Environmental Studies Student Sets Sail

Undergraduate Frank Wenninger embarked on a 12-week expedition to remote Pacific Islands as part of a study abroad program that combines oceanography with seamanship.

The Robert C. Seamans, a 134-foot Brigantine ship on the South Pacific Ocean.
The Robert C. Seamans, a 134-foot Brigantine ship on the South Pacific Ocean.
October 10, 2019

For environmental studies student Frank Wenninger, learning outside of the classroom is taking him on an expedition of a lifetime. He is currently aboard the tall ship ocean research vessel SSV Robert C. Seamans as a participant in SEA Semester: Sustainability in Polynesian Island Cultures and Ecosystems—a study abroad program operated by the Sea Education Association (SEA).

The SEA Semester program provides undergraduate students the opportunity to explore the complex environmental challenges faced by remote Pacific islanders, and seek sustainable solutions for island cultures and ocean ecosystems. Students focus on how human societies must adapt and evolve, given limited resources, growing populations, exponential increases in waste generation and climatic disruption.

After a highly selective application process, Wenninger joined undergraduates from colleges and universities across the country for four weeks of preparatory coursework on shore at SEA Semester’s campus in the oceanographic research community of Woods Hole, Mass. In late September, he and the other participants then flew to Pago Pago, American Samoa, to board the Robert C. Seamans, SEA’s state-of-the-art 134-foot brigantine.

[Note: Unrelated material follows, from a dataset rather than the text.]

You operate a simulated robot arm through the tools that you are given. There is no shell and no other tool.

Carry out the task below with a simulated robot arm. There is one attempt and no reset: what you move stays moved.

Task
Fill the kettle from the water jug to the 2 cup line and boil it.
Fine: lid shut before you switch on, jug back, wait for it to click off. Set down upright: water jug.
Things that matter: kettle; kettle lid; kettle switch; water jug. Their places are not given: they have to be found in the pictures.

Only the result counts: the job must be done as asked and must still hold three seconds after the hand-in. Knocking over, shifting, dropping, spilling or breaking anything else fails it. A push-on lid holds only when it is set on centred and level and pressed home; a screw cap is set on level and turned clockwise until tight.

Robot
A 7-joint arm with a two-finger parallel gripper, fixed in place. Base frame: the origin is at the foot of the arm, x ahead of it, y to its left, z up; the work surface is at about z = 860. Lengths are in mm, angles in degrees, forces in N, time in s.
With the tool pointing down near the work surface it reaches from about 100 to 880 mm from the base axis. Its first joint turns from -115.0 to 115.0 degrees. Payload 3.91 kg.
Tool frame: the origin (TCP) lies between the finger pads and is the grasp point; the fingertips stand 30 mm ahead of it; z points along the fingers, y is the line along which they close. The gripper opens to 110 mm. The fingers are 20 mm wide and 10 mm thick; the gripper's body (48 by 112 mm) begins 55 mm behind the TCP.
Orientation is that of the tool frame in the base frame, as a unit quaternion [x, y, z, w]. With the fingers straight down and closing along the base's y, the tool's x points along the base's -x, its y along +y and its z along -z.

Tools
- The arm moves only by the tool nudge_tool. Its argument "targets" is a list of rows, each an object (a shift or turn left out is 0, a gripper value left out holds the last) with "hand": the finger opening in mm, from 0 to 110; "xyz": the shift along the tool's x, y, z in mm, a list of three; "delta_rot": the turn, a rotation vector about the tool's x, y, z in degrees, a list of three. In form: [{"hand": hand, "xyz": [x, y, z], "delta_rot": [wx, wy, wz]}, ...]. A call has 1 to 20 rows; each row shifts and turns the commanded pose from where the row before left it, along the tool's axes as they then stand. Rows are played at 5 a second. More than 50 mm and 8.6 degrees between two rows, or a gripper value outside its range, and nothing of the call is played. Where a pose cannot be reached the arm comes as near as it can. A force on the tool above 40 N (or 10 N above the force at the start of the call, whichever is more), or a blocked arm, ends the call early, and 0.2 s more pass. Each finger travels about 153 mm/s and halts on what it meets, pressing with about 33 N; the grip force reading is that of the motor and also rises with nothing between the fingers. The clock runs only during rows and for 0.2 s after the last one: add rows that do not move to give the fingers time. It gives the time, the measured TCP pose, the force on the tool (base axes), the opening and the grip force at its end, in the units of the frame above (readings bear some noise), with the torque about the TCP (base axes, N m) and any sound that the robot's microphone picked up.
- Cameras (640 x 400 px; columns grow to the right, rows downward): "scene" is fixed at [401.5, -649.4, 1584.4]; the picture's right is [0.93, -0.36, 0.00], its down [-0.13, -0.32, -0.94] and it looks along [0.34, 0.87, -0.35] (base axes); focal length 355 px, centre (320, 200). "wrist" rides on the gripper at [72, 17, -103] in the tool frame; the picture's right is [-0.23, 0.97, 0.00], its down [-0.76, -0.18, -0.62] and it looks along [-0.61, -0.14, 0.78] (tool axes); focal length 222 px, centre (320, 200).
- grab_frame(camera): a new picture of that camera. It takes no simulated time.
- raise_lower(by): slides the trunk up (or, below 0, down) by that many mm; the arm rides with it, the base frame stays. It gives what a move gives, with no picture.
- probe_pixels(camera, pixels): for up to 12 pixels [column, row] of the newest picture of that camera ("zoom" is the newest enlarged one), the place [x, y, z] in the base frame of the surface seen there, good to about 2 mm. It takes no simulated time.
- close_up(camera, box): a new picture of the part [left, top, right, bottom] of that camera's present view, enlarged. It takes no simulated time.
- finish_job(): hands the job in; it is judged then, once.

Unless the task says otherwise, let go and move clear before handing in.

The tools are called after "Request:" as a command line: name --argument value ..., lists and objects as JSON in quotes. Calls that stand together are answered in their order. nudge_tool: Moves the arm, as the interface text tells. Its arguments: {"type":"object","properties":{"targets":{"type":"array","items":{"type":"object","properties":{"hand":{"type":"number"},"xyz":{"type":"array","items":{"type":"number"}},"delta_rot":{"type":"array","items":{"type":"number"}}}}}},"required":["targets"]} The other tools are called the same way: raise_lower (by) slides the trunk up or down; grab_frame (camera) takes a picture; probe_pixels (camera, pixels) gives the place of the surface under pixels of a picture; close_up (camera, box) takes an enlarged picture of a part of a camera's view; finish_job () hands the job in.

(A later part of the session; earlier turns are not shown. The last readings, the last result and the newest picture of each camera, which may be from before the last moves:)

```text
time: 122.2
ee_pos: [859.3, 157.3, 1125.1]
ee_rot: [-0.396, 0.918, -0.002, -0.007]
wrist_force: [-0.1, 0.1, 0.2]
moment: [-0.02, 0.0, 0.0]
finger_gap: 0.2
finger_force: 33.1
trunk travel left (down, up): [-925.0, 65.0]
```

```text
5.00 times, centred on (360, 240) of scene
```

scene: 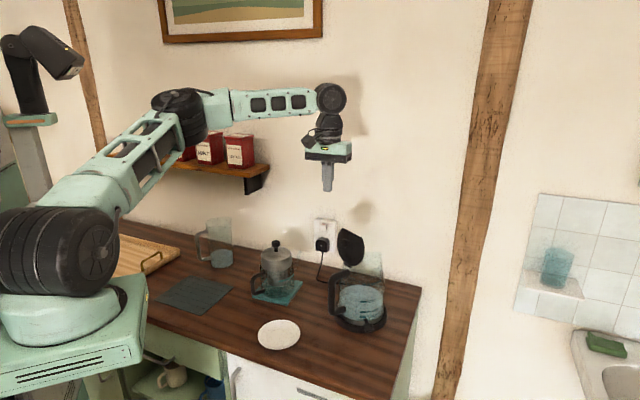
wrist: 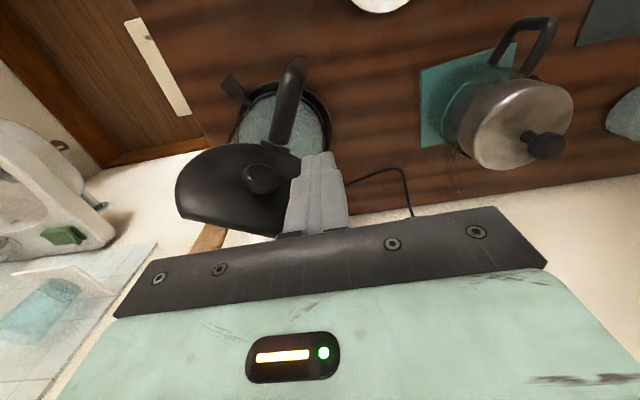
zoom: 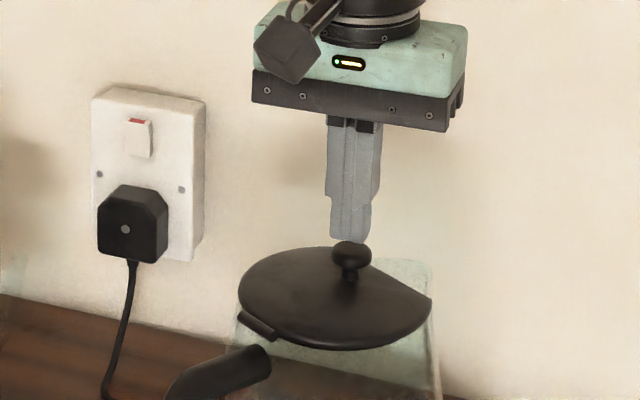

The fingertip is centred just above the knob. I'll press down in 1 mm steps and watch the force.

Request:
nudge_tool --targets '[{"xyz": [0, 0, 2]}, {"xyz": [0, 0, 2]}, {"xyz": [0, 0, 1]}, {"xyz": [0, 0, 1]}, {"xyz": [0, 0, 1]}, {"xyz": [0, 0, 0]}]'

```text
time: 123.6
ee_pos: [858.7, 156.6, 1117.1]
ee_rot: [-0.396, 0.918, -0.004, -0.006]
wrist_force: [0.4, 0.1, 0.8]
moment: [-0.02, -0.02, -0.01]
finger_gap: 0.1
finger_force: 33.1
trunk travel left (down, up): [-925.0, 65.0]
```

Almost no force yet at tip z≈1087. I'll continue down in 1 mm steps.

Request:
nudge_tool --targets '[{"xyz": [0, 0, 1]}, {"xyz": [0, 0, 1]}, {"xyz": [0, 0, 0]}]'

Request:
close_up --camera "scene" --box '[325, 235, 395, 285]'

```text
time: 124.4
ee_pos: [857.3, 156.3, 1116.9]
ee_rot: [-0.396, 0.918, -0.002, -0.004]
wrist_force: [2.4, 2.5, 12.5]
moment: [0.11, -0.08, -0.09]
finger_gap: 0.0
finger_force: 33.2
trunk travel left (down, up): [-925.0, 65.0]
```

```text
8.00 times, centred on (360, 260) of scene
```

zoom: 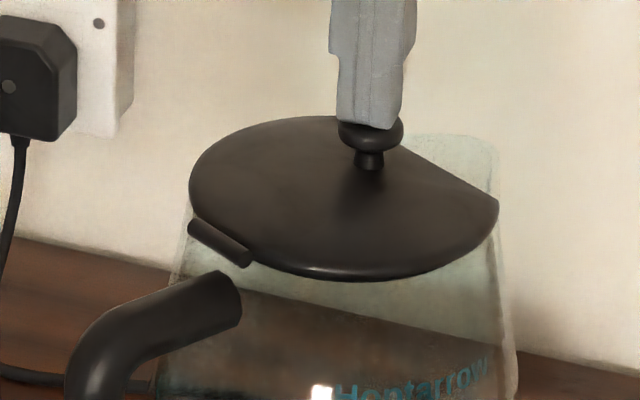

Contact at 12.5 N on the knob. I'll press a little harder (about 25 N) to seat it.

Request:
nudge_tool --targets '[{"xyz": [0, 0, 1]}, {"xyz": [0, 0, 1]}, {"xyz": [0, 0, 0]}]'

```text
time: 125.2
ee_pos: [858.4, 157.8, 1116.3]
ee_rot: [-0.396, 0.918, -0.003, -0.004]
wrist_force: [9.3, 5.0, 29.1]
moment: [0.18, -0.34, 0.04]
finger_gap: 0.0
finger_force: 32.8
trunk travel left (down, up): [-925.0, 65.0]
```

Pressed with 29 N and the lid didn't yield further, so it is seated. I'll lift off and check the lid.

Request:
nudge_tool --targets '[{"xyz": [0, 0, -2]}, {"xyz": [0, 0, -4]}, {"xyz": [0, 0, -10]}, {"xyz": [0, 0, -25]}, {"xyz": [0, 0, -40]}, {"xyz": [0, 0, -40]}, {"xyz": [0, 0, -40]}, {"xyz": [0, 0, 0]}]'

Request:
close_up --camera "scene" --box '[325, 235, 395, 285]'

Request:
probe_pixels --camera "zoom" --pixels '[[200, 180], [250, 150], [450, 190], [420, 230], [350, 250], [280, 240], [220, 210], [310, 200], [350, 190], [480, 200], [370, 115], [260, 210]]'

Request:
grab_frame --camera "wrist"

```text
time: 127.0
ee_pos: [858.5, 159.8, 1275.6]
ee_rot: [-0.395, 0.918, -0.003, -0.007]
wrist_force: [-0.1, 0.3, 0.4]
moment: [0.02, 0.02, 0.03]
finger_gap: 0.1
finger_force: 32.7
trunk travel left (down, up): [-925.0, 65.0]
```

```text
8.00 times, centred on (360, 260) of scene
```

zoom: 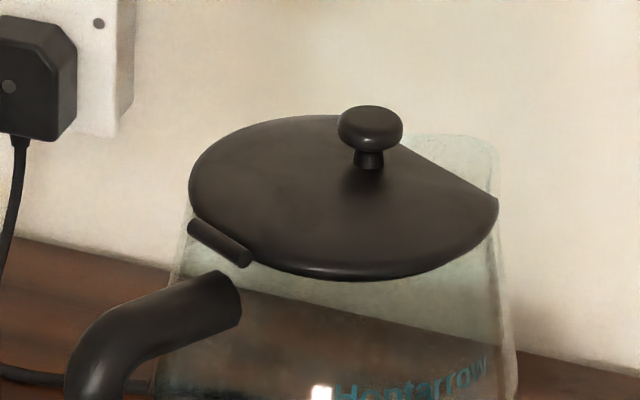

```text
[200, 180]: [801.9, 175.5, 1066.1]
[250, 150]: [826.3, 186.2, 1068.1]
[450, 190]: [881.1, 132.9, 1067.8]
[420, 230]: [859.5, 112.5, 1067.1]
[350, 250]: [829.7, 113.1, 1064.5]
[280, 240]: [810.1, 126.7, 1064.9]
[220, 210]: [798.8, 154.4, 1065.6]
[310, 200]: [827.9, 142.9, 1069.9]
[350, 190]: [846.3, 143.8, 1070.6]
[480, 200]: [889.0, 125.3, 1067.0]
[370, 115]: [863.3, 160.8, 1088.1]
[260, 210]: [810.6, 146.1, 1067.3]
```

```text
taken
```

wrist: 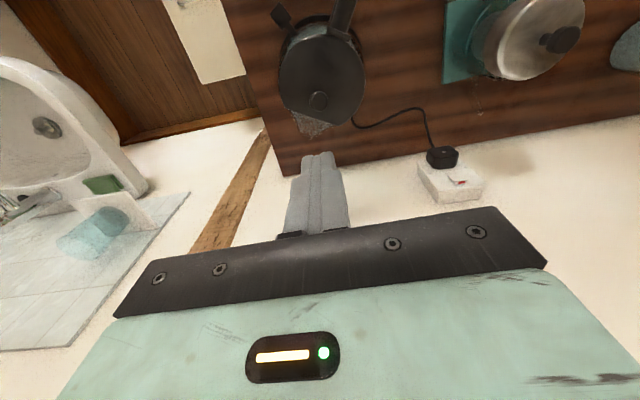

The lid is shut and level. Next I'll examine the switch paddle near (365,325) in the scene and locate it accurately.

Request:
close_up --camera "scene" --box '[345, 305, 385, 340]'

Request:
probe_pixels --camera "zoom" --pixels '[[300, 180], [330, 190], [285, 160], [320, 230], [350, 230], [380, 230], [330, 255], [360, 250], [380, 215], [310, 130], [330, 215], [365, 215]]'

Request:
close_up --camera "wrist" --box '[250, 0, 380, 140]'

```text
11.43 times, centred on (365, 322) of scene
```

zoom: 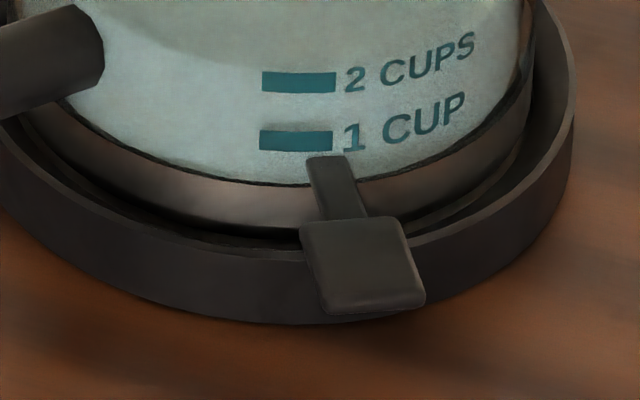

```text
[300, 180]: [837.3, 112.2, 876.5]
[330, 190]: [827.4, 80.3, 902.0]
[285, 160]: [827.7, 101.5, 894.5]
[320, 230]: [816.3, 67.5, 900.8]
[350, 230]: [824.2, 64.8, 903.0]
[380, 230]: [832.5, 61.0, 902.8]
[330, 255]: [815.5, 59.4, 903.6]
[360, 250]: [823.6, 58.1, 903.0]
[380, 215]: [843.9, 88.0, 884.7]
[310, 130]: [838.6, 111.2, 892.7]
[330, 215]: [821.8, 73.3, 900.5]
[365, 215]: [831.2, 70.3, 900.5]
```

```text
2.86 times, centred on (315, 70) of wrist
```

The ship is now serving as their home, classroom and laboratory for the next six weeks as they voyage to New Zealand, where they will spend an additional week on shore.

One distinctive feature of the program is the opportunity to conduct field work on the recently formed volcanic island, Hunga Tonga Hunga-Ha'apai, as part of an ongoing joint research project between NASA’s Goddard Space Flight Center and SEA. In 2014, an underwater volcano eruption in the South Pacific created Hunga Tonga-Hunga Ha’apai. Alongside NASA research scientist Dr. Dan Slayback, Wenninger will collect data on the new island that may offer scientists insight into the geology of Mars. The island’s evolution—its changing shape and erosion patterns—could hold clues to how water might have shaped similar features on Mars billions of years ago.

 

Students are standing in a parking lot spelling the word "SEA"
Environmental studies major Frank Wenninger (center, in olive-colored shirt) is among a select group of students participating in the SEA Semester study abroad program this fall.

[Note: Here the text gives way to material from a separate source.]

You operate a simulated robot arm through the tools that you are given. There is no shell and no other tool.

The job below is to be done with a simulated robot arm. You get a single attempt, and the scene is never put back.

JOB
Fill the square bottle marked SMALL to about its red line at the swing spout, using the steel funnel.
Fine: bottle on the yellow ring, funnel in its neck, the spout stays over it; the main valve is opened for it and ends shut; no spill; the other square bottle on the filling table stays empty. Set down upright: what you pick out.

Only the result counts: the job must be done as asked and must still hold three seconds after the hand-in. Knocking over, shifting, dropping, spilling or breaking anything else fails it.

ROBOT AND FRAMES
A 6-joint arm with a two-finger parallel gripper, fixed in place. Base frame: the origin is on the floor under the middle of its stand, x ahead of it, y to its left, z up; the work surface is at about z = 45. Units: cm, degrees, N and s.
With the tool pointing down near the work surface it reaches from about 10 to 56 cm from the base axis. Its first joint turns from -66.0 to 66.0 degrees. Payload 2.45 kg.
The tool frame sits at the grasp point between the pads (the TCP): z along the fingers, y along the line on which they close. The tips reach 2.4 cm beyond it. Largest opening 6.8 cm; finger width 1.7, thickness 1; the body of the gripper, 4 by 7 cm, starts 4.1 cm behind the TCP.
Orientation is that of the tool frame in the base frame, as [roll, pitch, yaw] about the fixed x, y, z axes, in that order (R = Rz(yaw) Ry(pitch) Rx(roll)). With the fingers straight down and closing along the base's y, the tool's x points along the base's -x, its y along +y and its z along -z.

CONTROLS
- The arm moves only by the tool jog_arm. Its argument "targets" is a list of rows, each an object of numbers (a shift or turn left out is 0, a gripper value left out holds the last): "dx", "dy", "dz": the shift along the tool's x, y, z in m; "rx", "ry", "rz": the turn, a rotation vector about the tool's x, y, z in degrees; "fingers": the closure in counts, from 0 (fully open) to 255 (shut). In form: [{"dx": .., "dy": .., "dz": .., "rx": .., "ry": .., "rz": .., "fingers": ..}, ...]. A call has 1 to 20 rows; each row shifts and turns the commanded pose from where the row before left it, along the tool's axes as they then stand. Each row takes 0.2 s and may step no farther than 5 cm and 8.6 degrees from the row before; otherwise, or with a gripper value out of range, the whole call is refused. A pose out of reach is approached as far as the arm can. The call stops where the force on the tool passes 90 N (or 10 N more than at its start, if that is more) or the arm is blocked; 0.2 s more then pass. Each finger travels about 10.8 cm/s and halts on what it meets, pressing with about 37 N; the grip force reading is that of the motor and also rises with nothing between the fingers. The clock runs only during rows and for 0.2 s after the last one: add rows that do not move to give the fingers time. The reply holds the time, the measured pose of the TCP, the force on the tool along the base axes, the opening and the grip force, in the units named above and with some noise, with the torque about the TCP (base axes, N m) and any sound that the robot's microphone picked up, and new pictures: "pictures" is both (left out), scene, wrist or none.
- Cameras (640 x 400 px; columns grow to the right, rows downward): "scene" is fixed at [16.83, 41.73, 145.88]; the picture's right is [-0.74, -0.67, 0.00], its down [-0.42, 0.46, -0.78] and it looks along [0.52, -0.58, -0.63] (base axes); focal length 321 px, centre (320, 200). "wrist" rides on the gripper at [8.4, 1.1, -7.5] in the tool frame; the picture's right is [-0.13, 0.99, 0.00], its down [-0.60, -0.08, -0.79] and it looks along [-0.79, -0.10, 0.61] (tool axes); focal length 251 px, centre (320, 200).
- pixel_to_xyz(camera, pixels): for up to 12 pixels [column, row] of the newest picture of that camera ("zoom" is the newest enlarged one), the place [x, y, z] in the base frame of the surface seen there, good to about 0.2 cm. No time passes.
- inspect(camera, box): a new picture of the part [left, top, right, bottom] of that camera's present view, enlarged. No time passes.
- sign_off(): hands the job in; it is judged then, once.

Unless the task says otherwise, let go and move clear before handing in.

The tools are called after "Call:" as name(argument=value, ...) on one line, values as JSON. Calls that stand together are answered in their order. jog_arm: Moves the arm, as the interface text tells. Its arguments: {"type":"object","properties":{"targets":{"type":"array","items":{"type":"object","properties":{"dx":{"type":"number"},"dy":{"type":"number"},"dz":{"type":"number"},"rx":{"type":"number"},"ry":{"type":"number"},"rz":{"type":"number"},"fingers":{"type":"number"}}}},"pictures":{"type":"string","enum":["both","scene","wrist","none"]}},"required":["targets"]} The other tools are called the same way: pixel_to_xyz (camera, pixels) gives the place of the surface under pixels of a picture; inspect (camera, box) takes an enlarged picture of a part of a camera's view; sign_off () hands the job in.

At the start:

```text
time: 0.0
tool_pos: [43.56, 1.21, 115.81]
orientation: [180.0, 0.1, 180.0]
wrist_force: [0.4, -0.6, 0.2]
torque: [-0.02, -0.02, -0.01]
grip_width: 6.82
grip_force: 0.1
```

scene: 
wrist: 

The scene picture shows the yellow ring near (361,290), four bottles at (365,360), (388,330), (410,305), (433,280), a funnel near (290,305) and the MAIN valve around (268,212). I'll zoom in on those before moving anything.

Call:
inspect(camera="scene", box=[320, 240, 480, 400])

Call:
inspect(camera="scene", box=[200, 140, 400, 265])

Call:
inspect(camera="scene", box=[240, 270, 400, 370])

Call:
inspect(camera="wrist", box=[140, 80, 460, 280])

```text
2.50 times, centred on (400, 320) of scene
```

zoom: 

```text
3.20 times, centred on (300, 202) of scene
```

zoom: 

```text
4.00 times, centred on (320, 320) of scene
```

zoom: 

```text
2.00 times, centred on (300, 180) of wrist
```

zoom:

The students will also sail to Fiji and New Zealand to develop a comparative perspective on communities and agencies in the region working for environmental and cultural sustainability. They will examine the complex connections between human communities, political structures and the environment, and explore issues of sustainability with local officials while visiting historical, cultural and environmental management sites. Using state-of-the-art shipboard lab and research facilities, they will investigate the complex factors that threaten fragile island ecosystems and the surrounding marine environment.

The program will conclude in early November in Auckland, New Zealand, where the students will compile their research and present their findings during a capstone experience at the University of Auckland’s Leigh Marine Laboratory.